Rapid Response Teams No Substitute for Wrong Bed Assignment
Giving hospital "rapid response" teams credit for saving lives of suddenly deteriorating inpatients is "like rewarding a pilot for ultimately landing safely after he or she had made a dangerous decision to take off during inclement weather," two prominent patient safety leaders claim.
Rather, hospitals and physicians should make sure the patients aren't assigned to units providing an inadequate level of care in the first place, wrote Peter Pronovost, MD, a Johns Hopkins University intensivist, and Eugene Litvak, president of the Institute for Healthcare Optimization in Newton, MA.
"It's a silly science when you take credit for your own bad decisions," Pronovost said in a statement.
In a somewhat harsh commentary in the Journal of the American Medical Association, Pronovost and Litvak spelled out the disastrous cascade that results when patients who are mistakenly assigned beds outside the intensive care unit suddenly get much worse and teeter toward death.
They acknowledged that some patients deteriorate despite being assigned to an adequate level of care, and may benefit from an organized system to identify and treat patients who get quickly worse.
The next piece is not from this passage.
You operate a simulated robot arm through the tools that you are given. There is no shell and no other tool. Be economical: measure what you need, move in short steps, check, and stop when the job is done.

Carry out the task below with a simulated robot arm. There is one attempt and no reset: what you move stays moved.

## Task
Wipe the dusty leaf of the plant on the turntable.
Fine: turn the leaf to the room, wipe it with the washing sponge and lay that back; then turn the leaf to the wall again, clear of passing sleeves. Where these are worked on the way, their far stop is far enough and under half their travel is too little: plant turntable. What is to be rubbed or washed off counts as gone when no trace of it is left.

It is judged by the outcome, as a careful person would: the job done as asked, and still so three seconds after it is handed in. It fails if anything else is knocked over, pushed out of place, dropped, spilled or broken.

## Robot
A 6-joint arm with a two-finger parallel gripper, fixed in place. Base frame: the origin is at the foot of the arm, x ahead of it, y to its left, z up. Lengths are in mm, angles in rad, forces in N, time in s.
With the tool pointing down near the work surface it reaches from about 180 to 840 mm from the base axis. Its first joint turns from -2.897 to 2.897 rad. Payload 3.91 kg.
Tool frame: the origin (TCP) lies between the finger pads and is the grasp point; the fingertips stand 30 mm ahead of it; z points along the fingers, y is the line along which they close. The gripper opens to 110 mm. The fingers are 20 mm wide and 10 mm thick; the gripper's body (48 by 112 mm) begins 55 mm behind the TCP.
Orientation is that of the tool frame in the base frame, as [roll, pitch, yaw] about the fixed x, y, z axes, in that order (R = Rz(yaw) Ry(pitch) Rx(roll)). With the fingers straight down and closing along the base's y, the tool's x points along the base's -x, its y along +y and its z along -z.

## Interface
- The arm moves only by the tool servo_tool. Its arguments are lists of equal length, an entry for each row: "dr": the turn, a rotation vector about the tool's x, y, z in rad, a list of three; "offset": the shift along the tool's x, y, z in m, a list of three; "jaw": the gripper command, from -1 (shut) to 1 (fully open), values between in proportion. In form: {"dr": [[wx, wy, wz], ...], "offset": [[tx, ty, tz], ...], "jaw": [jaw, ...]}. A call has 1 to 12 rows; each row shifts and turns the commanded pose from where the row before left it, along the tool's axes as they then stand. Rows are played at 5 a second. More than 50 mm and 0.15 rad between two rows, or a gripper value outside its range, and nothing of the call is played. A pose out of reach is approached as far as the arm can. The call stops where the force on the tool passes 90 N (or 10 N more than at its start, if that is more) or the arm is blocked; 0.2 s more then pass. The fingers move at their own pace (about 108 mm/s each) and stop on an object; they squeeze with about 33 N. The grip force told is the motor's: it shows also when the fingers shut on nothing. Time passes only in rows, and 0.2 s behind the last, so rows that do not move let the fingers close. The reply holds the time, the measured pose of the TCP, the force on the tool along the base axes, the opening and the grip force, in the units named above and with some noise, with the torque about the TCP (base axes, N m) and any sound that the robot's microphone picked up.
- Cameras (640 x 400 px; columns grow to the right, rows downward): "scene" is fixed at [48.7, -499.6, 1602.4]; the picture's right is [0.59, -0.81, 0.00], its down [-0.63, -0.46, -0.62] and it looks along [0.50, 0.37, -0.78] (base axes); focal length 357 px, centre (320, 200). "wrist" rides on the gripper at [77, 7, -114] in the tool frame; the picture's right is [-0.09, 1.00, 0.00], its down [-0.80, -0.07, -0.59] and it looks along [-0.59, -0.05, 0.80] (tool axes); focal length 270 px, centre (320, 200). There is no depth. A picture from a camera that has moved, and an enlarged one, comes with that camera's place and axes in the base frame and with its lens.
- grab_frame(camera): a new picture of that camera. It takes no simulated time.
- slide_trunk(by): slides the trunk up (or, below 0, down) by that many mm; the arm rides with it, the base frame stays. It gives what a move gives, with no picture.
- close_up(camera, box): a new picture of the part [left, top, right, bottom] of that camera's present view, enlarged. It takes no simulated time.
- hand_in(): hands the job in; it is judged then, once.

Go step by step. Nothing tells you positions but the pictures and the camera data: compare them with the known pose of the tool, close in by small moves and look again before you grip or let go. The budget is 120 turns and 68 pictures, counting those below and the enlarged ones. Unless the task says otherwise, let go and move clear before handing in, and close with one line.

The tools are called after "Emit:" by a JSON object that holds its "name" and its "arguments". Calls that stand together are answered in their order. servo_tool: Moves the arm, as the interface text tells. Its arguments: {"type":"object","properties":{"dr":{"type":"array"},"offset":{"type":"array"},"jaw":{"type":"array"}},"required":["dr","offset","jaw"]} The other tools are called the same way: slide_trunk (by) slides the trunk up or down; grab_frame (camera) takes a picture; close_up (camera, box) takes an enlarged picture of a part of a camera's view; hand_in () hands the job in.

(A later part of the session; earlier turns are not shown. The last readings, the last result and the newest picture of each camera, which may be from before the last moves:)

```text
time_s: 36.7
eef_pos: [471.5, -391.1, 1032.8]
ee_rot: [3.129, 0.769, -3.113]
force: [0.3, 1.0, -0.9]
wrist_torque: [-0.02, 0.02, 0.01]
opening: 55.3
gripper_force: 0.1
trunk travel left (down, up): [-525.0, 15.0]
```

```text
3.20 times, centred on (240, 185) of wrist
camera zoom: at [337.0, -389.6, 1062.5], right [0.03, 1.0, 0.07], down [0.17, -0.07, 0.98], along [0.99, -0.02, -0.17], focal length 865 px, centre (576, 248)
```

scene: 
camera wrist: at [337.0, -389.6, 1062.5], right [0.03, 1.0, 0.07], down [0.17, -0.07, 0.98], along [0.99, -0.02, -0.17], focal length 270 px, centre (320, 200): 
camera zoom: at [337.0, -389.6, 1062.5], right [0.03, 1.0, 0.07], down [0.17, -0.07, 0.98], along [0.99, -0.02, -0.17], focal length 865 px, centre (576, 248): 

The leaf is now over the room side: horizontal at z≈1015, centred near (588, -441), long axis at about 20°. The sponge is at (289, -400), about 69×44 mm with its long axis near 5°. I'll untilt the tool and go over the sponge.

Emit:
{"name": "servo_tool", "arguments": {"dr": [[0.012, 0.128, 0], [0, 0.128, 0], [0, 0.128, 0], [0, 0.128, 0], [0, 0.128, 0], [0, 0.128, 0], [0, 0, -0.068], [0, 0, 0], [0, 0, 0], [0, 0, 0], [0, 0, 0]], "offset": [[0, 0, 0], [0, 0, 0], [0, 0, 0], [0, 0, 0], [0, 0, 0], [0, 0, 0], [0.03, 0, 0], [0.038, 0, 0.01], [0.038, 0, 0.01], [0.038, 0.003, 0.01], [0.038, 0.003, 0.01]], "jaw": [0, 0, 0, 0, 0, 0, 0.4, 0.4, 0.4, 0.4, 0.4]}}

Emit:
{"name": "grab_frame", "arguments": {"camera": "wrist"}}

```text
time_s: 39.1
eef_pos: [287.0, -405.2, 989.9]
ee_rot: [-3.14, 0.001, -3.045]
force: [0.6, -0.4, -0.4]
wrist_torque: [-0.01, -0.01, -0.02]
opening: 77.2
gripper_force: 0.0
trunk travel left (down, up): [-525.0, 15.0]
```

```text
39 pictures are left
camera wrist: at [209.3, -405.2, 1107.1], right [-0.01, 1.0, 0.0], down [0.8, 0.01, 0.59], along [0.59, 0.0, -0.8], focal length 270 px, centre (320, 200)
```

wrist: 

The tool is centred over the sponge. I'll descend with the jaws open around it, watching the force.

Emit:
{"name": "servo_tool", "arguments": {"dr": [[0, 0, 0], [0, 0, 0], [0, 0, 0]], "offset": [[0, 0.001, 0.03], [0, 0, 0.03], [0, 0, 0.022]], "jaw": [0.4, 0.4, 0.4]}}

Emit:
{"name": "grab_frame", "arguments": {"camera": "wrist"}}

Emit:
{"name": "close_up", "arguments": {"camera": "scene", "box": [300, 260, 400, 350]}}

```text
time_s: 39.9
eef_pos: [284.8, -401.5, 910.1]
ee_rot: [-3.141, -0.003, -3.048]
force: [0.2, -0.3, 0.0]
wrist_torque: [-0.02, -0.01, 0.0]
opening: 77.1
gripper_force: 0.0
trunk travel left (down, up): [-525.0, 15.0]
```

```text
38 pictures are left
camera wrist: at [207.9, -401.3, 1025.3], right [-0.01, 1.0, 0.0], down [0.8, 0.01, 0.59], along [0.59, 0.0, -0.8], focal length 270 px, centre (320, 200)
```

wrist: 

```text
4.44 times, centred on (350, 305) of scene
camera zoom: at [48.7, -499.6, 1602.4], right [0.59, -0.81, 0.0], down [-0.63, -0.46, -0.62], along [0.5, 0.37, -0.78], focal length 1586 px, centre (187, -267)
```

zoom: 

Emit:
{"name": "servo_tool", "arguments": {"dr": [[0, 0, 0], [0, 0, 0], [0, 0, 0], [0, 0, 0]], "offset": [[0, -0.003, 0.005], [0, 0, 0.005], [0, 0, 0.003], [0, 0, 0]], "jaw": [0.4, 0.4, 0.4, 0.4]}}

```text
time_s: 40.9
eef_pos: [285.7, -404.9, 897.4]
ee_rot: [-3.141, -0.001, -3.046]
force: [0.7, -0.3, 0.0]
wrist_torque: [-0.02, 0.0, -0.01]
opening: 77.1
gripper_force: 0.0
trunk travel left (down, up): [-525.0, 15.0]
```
But far too many other patients need rescue because they were simply assigned to the wrong level of care at the start, or reassigned, because beds providing the right level they need—an intensive care unit or monitored unit —were all filled up or there was an error in triage.
"Intensive care units and monitored beds are scare resources, demand for these resources periodically exceeds supply, and patients are often not admitted to these preferred units," they wrote.
The authors, in part, blame poor timing in the use of hospital services, such as elective surgical suites during prime emergency room days, Tuesday, Wednesday and Thursday. On those days, surges occur, although they are largely unpredictable.